* Begin Text provided *
Expedia and Kayak Offer Early Convergence of ChatGPT and Travel Booking
Skift Take
That ChatGPT was going to become a platform — a la the iPhone with its App Store — was obvious, it was just a matter of time, what we didn’t know was when and how.
We learned on Thursday the first iteration of the vision: plugins. We know plugins from web browser plugins or any of the corporate services such as Zoom, Slack, Salesforce and others. Today that plugin construct came to ChatGPT and helped elaborate on the platform vision for the company and its service that has captured the imagination of the globe.
In the first set of plugins, by companies such as Expedia, Kayak, Instacart, OpenTable, Shopify, Slack, and others, you will notice two large online travel companies represented: Expedia Group and Booking Holdings. The former with its flagship brand Expedia, the latter with two of its secondary brands Kayak and Opentable.
The two travel plugins allow users to engage a ChatGPT chatbot for travel suggestions, but rather than just getting generic suggestions in return — a limit until now with ChatGPT — users can be presented with up-to-date info and links for booking on the respective websites, the first example of convergence of conversational AI tool like ChatGPT and travel booking, a holy grail in the new AI world.
The plugins are only available to certain ChatGPT Plus users at the moment, but more access will be rolled out in the future, as outlined in a blog post on Thursday by OpenAI, the company behind ChatGPT.
Watch Skift founder and CEO Rafat Ali analyze these new developments in this short social video below:
Expedia and Kayak are among the first companies that have been given plugin access. More will be given access later. In the meantime, others can join the waitlist.
Expedia shared a demo of how the plugin will operate. After users get suggestions, they are referred to Expedia, where they can log in and view personalized options.
Expedia said in an email to Skift that it’s always experimenting with ways different types of AI and machine learning can enhance the travel experience for users. The chief technology officers of Expedia and Booking made similar comments during calls earlier this month.
* End Text provided *
* Begin Supplied data *
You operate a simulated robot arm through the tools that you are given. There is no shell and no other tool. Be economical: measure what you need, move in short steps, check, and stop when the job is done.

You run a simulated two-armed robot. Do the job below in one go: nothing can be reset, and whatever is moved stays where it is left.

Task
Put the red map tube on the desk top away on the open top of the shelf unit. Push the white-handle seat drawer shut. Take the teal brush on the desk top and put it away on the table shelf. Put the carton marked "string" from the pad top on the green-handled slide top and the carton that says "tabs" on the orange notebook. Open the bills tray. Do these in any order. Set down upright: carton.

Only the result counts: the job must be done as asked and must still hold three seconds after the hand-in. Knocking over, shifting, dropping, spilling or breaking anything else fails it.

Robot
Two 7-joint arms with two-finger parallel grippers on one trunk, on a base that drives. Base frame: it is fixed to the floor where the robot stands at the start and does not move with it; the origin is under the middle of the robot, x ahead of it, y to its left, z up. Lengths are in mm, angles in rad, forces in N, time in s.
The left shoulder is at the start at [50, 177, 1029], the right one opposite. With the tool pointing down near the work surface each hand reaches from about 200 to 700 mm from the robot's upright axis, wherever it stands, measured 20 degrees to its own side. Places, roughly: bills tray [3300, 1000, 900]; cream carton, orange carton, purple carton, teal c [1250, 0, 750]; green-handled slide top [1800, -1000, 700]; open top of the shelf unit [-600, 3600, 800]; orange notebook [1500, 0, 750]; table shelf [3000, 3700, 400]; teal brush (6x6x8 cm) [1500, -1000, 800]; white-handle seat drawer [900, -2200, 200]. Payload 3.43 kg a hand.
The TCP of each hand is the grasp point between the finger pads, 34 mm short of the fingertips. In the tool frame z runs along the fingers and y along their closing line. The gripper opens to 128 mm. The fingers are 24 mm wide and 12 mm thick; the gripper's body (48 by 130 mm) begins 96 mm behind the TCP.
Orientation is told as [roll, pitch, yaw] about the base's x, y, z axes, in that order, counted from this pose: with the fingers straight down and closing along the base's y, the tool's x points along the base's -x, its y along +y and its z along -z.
* End Supplied data *
Task objective:
Write out the text provided from "The plugins are" to "view personalized options.", both included.

Output:
The plugins are only available to certain ChatGPT Plus users at the moment, but more access will be rolled out in the future, as outlined in a blog post on Thursday by OpenAI, the company behind ChatGPT.
Watch Skift founder and CEO Rafat Ali analyze these new developments in this short social video below:
Expedia and Kayak are among the first companies that have been given plugin access. More will be given access later. In the meantime, others can join the waitlist.
Expedia shared a demo of how the plugin will operate. After users get suggestions, they are referred to Expedia, where they can log in and view personalized options.